Muito a propósito. Hoje quis conhecê-lo e aqui o vim encontrar.
Ficou o desejo de o conhecer melhor.
Gostei muito.

Beijo e kandandos, inté

Rogério G.V. Pereira disse...

A ler
se entranha
e não se estranha
apenas nos surpreende

Tenho de outra coisa
para desempatar uma impressão

è que - sabe?
é tão fácil falar de coisas belas
mais dificil é poemar sobre quem vive nelas

(gostei e agradço)

Eva Gonçalves disse...

Faço minhas as palavras do Guma. Não conhecia nada e adorei o que aqui li! beijinho

Olinda Melo disse...

Escrita envolvente.

Obrigada por estes apontamentos.

Bjo

Olinda

Sonhadora (Rosa Maria) disse...

Minha querida

Saio daqui mais rica...não sabia muito a respeito dele.

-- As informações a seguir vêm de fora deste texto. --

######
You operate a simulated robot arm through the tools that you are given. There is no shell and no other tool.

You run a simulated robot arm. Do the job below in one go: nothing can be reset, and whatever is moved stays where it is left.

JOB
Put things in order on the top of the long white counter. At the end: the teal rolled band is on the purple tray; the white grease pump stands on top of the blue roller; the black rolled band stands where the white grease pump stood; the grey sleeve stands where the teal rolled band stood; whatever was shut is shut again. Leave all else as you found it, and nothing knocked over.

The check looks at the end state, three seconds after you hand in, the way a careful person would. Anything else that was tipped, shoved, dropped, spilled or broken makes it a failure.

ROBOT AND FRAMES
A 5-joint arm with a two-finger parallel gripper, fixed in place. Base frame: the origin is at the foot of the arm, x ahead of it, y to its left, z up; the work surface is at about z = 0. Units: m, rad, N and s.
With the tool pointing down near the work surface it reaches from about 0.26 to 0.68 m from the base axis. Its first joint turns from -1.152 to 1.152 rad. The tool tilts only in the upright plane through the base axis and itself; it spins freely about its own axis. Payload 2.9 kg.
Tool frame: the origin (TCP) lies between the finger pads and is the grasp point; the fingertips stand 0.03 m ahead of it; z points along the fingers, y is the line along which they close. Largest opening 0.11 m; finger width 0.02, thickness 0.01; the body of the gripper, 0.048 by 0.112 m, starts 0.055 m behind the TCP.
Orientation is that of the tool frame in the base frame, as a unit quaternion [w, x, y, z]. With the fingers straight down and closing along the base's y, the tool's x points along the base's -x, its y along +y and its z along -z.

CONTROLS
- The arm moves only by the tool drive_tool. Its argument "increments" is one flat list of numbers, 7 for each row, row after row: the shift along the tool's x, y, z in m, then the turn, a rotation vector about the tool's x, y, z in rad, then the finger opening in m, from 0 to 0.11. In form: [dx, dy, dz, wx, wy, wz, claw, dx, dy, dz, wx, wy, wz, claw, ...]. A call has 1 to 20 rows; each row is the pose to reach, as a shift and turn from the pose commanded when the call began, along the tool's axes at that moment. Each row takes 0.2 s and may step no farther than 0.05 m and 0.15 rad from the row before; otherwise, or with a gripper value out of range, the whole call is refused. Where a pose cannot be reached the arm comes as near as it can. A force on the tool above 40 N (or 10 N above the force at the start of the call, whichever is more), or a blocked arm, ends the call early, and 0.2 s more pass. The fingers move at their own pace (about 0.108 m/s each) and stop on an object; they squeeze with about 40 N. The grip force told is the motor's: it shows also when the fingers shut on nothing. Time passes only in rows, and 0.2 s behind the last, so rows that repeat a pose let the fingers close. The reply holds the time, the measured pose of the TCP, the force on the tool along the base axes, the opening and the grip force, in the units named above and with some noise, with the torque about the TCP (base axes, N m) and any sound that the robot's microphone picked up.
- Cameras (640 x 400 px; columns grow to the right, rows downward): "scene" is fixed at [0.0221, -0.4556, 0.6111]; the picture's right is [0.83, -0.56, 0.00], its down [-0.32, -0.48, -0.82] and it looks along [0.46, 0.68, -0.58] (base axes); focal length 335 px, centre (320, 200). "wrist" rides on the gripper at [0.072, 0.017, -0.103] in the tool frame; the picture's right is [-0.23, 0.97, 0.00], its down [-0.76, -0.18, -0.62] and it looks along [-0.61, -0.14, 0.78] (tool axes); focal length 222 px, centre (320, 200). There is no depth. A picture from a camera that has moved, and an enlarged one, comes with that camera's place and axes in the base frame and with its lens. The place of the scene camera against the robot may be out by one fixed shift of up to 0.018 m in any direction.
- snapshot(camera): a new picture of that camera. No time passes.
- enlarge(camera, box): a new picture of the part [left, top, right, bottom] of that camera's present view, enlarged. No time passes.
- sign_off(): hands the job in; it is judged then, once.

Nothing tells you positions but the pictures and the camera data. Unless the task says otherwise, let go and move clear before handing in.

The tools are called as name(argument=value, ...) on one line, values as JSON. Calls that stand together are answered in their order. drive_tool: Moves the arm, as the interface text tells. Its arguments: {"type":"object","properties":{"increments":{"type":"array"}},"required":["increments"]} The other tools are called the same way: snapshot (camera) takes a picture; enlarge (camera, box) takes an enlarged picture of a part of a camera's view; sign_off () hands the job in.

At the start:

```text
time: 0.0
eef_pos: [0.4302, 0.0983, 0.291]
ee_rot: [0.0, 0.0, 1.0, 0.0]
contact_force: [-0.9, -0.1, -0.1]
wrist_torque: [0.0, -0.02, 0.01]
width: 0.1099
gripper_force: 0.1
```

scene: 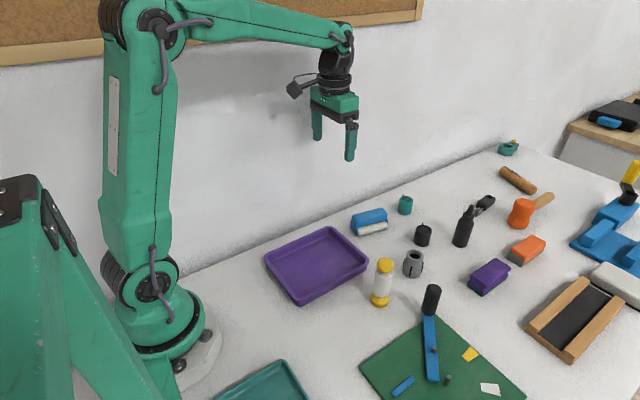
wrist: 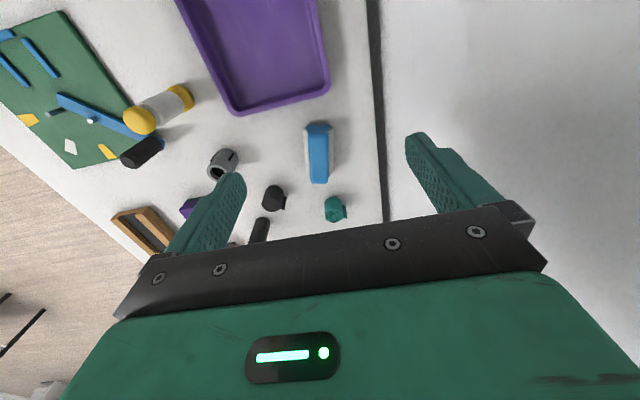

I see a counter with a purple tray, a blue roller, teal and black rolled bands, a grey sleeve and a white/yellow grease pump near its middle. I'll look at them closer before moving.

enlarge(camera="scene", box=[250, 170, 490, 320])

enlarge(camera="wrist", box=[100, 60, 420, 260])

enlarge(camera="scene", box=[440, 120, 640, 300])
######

Deixo um beijinho com carinho
Sonhadora

mixtu disse...

excelente...
desconhecia que tinha escrito sobre Portugal
Abrazo

Fê blue bird disse...

Dois dos seus poemas sobre Portugal cheio de metáforas e ao mesmo tempo com uma linguagem simples.É sempre bom saber que a poesia, mãe de todas as literaturas é celebrada.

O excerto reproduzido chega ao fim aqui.